**Recorded data**
● ● ● ● ●

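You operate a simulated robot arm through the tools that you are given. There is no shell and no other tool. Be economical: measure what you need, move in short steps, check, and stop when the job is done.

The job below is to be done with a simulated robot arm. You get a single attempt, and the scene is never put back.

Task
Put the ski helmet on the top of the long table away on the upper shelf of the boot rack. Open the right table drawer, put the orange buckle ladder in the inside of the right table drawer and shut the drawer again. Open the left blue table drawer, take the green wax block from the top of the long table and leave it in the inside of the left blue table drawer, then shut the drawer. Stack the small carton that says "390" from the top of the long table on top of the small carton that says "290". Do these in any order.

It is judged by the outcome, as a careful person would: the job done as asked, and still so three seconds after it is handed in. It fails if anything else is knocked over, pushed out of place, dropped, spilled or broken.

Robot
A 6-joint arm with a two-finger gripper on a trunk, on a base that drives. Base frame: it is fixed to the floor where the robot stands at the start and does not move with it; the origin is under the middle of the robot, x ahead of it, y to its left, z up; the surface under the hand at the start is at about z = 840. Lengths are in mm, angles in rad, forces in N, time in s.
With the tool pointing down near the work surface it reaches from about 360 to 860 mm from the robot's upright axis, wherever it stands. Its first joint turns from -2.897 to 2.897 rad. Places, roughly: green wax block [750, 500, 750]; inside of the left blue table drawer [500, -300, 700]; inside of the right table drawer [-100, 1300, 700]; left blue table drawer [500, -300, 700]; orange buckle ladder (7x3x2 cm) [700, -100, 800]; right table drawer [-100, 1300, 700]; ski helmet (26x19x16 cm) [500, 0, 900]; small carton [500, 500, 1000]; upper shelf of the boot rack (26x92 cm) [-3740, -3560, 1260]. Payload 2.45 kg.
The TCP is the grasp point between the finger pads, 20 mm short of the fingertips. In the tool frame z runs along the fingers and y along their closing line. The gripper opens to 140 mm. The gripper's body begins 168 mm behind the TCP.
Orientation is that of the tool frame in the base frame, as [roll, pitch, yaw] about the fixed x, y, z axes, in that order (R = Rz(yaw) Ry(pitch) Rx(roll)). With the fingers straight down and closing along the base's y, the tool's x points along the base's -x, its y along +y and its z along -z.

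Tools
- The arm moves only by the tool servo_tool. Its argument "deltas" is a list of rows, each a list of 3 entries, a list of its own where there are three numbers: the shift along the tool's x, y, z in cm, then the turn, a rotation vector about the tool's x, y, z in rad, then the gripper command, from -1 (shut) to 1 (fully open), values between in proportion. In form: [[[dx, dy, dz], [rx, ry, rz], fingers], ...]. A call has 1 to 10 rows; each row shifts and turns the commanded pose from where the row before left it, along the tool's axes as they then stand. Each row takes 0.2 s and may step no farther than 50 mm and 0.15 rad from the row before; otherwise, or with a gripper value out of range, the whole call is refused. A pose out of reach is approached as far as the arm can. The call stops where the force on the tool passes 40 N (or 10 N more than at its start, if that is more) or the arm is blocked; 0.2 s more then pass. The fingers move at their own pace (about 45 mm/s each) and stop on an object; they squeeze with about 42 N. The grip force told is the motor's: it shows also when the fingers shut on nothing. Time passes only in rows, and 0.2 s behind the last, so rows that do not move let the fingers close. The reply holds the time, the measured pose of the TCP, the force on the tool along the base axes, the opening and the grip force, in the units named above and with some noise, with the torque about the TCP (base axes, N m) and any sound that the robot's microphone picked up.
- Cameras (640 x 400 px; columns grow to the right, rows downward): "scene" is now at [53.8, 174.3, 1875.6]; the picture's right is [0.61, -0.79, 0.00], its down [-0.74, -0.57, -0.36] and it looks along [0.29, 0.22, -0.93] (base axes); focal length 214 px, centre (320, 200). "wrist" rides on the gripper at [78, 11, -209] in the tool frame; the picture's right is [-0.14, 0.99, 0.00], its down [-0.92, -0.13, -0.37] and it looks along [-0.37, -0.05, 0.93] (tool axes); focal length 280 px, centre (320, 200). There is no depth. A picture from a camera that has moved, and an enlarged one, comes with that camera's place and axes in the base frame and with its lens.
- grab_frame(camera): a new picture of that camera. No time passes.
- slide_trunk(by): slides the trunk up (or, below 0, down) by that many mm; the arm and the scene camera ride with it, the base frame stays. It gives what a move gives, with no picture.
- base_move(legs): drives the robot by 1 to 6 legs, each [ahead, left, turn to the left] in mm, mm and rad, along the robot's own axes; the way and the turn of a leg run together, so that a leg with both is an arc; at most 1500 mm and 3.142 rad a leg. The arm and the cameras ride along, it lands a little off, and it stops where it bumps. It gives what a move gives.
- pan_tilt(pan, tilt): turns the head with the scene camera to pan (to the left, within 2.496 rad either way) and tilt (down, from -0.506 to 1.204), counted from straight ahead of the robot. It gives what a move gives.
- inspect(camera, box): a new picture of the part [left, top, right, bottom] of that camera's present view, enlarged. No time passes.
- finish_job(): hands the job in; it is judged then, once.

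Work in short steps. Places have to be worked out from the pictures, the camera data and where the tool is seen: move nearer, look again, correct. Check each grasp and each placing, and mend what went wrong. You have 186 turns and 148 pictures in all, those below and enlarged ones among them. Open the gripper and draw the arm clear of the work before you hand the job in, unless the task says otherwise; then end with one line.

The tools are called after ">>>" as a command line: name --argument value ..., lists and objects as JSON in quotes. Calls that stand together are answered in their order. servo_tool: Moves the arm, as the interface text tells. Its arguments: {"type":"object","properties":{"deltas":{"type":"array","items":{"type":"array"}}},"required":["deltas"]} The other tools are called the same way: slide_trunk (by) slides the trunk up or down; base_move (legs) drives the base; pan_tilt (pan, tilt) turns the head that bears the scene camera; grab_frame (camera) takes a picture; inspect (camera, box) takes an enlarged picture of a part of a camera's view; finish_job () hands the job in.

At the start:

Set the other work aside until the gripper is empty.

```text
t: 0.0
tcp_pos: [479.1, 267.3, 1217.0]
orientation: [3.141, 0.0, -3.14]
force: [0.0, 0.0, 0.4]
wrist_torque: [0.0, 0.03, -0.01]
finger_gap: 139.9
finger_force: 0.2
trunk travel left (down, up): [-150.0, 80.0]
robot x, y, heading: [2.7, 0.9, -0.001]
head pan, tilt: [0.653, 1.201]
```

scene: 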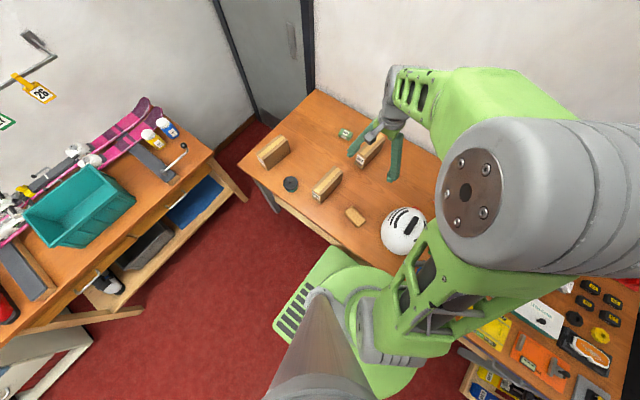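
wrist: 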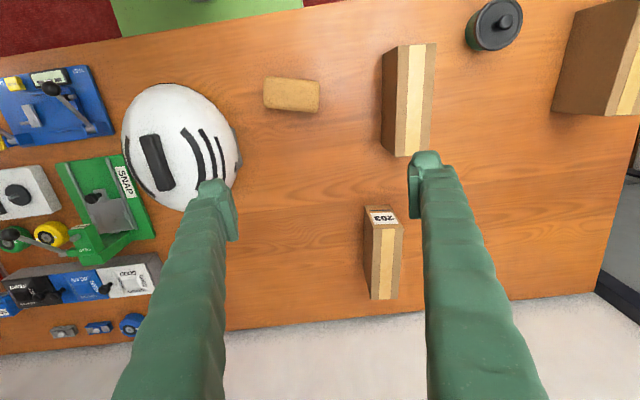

● ● ● ● ●

**Stated problem**
Give the data again exactly as written, with all pictures left out. Return a JSON list in which every string is one line; blank lines are skipped.

**Complete answer**
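[
  "You operate a simulated robot arm through the tools that you are given. There is no shell and no other tool. Be economical: measure what you need, move in short steps, check, and stop when the job is done.",
  "The job below is to be done with a simulated robot arm. You get a single attempt, and the scene is never put back.",
  "Task",
  "Put the ski helmet on the top of the long table away on the upper shelf of the boot rack. Open the right table drawer, put the orange buckle ladder in the inside of the right table drawer and shut the drawer again. Open the left blue table drawer, take the green wax block from the top of the long table and leave it in the inside of the left blue table drawer, then shut the drawer. Stack the small carton that says \"390\" from the top of the long table on top of the small carton that says \"290\". Do these in any order.",
  "It is judged by the outcome, as a careful person would: the job done as asked, and still so three seconds after it is handed in. It fails if anything else is knocked over, pushed out of place, dropped, spilled or broken.",
  "Robot",
  "A 6-joint arm with a two-finger gripper on a trunk, on a base that drives. Base frame: it is fixed to the floor where the robot stands at the start and does not move with it; the origin is under the middle of the robot, x ahead of it, y to its left, z up; the surface under the hand at the start is at about z = 840. Lengths are in mm, angles in rad, forces in N, time in s.",
  "With the tool pointing down near the work surface it reaches from about 360 to 860 mm from the robot's upright axis, wherever it stands. Its first joint turns from -2.897 to 2.897 rad. Places, roughly: green wax block [750, 500, 750]; inside of the left blue table drawer [500, -300, 700]; inside of the right table drawer [-100, 1300, 700]; left blue table drawer [500, -300, 700]; orange buckle ladder (7x3x2 cm) [700, -100, 800]; right table drawer [-100, 1300, 700]; ski helmet (26x19x16 cm) [500, 0, 900]; small carton [500, 500, 1000]; upper shelf of the boot rack (26x92 cm) [-3740, -3560, 1260]. Payload 2.45 kg.",
  "The TCP is the grasp point between the finger pads, 20 mm short of the fingertips. In the tool frame z runs along the fingers and y along their closing line. The gripper opens to 140 mm. The gripper's body begins 168 mm behind the TCP.",
  "Orientation is that of the tool frame in the base frame, as [roll, pitch, yaw] about the fixed x, y, z axes, in that order (R = Rz(yaw) Ry(pitch) Rx(roll)). With the fingers straight down and closing along the base's y, the tool's x points along the base's -x, its y along +y and its z along -z.",
  "Tools",
  "- The arm moves only by the tool servo_tool. Its argument \"deltas\" is a list of rows, each a list of 3 entries, a list of its own where there are three numbers: the shift along the tool's x, y, z in cm, then the turn, a rotation vector about the tool's x, y, z in rad, then the gripper command, from -1 (shut) to 1 (fully open), values between in proportion. In form: [[[dx, dy, dz], [rx, ry, rz], fingers], ...]. A call has 1 to 10 rows; each row shifts and turns the commanded pose from where the row before left it, along the tool's axes as they then stand. Each row takes 0.2 s and may step no farther than 50 mm and 0.15 rad from the row before; otherwise, or with a gripper value out of range, the whole call is refused. A pose out of reach is approached as far as the arm can. The call stops where the force on the tool passes 40 N (or 10 N more than at its start, if that is more) or the arm is blocked; 0.2 s more then pass. The fingers move at their own pace (about 45 mm/s each) and stop on an object; they squeeze with about 42 N. The grip force told is the motor's: it shows also when the fingers shut on nothing. Time passes only in rows, and 0.2 s behind the last, so rows that do not move let the fingers close. The reply holds the time, the measured pose of the TCP, the force on the tool along the base axes, the opening and the grip force, in the units named above and with some noise, with the torque about the TCP (base axes, N m) and any sound that the robot's microphone picked up.",
  "- Cameras (640 x 400 px; columns grow to the right, rows downward): \"scene\" is now at [53.8, 174.3, 1875.6]; the picture's right is [0.61, -0.79, 0.00], its down [-0.74, -0.57, -0.36] and it looks along [0.29, 0.22, -0.93] (base axes); focal length 214 px, centre (320, 200). \"wrist\" rides on the gripper at [78, 11, -209] in the tool frame; the picture's right is [-0.14, 0.99, 0.00], its down [-0.92, -0.13, -0.37] and it looks along [-0.37, -0.05, 0.93] (tool axes); focal length 280 px, centre (320, 200). There is no depth. A picture from a camera that has moved, and an enlarged one, comes with that camera's place and axes in the base frame and with its lens.",
  "- grab_frame(camera): a new picture of that camera. No time passes.",
  "- slide_trunk(by): slides the trunk up (or, below 0, down) by that many mm; the arm and the scene camera ride with it, the base frame stays. It gives what a move gives, with no picture.",
  "- base_move(legs): drives the robot by 1 to 6 legs, each [ahead, left, turn to the left] in mm, mm and rad, along the robot's own axes; the way and the turn of a leg run together, so that a leg with both is an arc; at most 1500 mm and 3.142 rad a leg. The arm and the cameras ride along, it lands a little off, and it stops where it bumps. It gives what a move gives.",
  "- pan_tilt(pan, tilt): turns the head with the scene camera to pan (to the left, within 2.496 rad either way) and tilt (down, from -0.506 to 1.204), counted from straight ahead of the robot. It gives what a move gives.",
  "- inspect(camera, box): a new picture of the part [left, top, right, bottom] of that camera's present view, enlarged. No time passes.",
  "- finish_job(): hands the job in; it is judged then, once.",
  "Work in short steps. Places have to be worked out from the pictures, the camera data and where the tool is seen: move nearer, look again, correct. Check each grasp and each placing, and mend what went wrong. You have 186 turns and 148 pictures in all, those below and enlarged ones among them. Open the gripper and draw the arm clear of the work before you hand the job in, unless the task says otherwise; then end with one line.",
  "The tools are called after \">>>\" as a command line: name --argument value ..., lists and objects as JSON in quotes. Calls that stand together are answered in their order. servo_tool: Moves the arm, as the interface text tells. Its arguments: {\"type\":\"object\",\"properties\":{\"deltas\":{\"type\":\"array\",\"items\":{\"type\":\"array\"}}},\"required\":[\"deltas\"]} The other tools are called the same way: slide_trunk (by) slides the trunk up or down; base_move (legs) drives the base; pan_tilt (pan, tilt) turns the head that bears the scene camera; grab_frame (camera) takes a picture; inspect (camera, box) takes an enlarged picture of a part of a camera's view; finish_job () hands the job in.",
  "At the start:",
  "Set the other work aside until the gripper is empty.",
  "```text",
  "t: 0.0",
  "tcp_pos: [479.1, 267.3, 1217.0]",
  "orientation: [3.141, 0.0, -3.14]",
  "force: [0.0, 0.0, 0.4]",
  "wrist_torque: [0.0, 0.03, -0.01]",
  "finger_gap: 139.9",
  "finger_force: 0.2",
  "trunk travel left (down, up): [-150.0, 80.0]",
  "robot x, y, heading: [2.7, 0.9, -0.001]",
  "head pan, tilt: [0.653, 1.201]",
  "```",
  "scene: ",
  "wrist: "
]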